The first fruit of his efforts was “Full-Stop,” an entire artist’s studio made out of cardboard and black paint that is both painting and sculpture. Playful and irreverent, “Full-Stop” traces its lineage back to Grooms’ work, but has a distinct psychological gravity that is all Burckhardt’s. At its center is an easel with blank canvas, representing “the existential moment of the artist alone in the studio about to create.” The title of the piece is brilliant, connoting the positive outcome that stopping and shifting direction can produce. “Full-Stop” is both a tribute to Burckhardt’s father, who had died a few years before, and with its distinctly retro look, to the generation of artists he recorded in his series of photographs.
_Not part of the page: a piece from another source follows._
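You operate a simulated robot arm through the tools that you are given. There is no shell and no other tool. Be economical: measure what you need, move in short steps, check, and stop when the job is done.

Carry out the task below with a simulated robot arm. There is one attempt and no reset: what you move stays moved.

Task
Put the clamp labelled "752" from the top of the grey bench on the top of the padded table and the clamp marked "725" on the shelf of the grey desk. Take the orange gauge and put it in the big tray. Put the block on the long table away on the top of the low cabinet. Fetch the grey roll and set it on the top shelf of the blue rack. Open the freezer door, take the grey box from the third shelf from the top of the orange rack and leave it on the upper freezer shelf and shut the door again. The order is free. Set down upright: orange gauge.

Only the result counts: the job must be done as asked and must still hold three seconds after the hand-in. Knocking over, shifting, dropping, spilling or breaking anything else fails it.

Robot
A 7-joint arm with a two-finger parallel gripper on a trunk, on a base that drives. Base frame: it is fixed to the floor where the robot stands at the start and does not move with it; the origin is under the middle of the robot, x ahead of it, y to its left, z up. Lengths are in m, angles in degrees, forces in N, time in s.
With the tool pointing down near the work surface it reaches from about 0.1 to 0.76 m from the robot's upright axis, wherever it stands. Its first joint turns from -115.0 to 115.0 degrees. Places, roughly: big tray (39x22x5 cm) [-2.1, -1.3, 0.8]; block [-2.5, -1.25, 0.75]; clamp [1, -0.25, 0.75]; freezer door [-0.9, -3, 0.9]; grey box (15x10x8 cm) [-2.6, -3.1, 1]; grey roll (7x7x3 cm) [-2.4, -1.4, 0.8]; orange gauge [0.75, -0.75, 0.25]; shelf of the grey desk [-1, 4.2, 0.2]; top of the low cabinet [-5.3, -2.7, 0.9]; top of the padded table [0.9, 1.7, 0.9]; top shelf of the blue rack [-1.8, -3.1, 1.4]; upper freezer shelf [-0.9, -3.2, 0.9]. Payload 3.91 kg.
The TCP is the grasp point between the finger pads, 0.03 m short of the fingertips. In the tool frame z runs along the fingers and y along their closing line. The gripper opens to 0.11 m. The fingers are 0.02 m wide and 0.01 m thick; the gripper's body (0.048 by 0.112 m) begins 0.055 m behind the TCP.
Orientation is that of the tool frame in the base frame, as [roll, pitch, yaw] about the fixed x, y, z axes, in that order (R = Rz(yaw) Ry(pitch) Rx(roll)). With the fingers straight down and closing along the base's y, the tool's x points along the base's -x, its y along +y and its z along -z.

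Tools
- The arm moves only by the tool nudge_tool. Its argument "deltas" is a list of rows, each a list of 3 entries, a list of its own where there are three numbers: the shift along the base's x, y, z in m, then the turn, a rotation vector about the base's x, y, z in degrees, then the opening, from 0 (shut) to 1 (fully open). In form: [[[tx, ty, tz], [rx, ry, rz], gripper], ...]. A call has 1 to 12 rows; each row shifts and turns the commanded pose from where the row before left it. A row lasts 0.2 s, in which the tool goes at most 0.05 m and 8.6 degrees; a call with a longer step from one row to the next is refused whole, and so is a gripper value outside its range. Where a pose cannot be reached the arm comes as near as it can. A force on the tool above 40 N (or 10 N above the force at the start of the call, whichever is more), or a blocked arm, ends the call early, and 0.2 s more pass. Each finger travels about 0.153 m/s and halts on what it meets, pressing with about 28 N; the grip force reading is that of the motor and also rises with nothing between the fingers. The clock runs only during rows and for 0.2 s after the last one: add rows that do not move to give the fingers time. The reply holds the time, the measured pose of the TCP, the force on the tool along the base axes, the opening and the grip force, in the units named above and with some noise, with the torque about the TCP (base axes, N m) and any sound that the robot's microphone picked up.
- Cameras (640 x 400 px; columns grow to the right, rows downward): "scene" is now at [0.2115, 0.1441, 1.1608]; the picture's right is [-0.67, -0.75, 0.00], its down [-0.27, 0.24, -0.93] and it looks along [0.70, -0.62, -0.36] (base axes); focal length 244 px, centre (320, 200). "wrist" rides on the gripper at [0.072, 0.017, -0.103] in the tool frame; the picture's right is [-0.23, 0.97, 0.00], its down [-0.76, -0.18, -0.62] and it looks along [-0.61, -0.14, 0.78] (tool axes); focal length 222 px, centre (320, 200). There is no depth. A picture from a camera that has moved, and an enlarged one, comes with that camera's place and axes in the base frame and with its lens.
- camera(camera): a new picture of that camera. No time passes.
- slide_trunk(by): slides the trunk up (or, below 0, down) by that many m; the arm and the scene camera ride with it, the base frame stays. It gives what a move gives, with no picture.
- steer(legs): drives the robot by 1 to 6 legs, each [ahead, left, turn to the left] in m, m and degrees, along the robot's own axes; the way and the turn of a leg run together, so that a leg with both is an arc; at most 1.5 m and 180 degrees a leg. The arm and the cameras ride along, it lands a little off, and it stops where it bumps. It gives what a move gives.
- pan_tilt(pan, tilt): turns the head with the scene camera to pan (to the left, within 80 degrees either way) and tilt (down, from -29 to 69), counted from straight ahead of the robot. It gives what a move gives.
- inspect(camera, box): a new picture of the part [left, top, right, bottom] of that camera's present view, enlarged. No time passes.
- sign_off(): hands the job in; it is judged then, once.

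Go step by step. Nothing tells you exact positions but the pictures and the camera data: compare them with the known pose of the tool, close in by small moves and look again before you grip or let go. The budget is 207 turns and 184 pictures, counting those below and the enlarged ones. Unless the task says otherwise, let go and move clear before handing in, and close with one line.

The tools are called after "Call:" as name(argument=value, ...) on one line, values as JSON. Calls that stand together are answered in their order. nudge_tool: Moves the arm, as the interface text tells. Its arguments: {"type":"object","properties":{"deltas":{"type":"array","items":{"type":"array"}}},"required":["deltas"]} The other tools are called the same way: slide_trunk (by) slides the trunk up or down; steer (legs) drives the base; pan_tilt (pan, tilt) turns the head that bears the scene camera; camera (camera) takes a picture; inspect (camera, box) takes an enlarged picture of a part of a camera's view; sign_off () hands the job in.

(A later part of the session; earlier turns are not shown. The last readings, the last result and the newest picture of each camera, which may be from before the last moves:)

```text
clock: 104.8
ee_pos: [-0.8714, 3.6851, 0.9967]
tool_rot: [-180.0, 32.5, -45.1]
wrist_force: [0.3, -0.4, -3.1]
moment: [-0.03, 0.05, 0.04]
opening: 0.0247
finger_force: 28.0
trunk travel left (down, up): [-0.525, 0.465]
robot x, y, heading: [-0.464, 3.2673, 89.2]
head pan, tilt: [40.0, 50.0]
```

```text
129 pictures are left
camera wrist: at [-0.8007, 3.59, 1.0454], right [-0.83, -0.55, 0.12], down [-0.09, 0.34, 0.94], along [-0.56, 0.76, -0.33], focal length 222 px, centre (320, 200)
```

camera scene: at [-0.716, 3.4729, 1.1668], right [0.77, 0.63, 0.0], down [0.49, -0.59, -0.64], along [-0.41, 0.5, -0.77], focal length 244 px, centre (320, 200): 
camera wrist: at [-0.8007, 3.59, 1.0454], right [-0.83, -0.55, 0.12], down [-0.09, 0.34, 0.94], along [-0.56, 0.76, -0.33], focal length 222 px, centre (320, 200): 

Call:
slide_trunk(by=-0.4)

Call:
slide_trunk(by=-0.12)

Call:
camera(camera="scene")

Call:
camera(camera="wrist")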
After his foray into cardboard, Burckhardt did reinvest in painting, albeit with a twist. In his next series, “Slump” he used cardboard to form his “canvases” and included paint cans from the studio. His tussle with painting continues in his most recent work (currently on view at the UVA Art Museum), where he has employed unconventional materials and unusual visual ploys that not only keep the work fresh, but force what he calls a “slow read,” with the goal of deepening engagement with his work.
Burckhardt was an excellent choice to be the UVA Arts Board visiting artist and an inspirational mentor to the studio art students. He’s a serious artist who views play and fun as central to his work. He’s also full of energy, very dedicated, and constantly challenging himself. He’s confident enough to be irreverent, questioning sacred cows like history, museums, and art itself. That attitude is not only healthy, but vital to artistic growth. With “The Brooks Natural History Museum C. 1900: A Creative Interpretation,” Burckhardt shows us (and most important, his students) that there’s more to creativity than just skill; it requires determination, imagination and a certain amount of guts.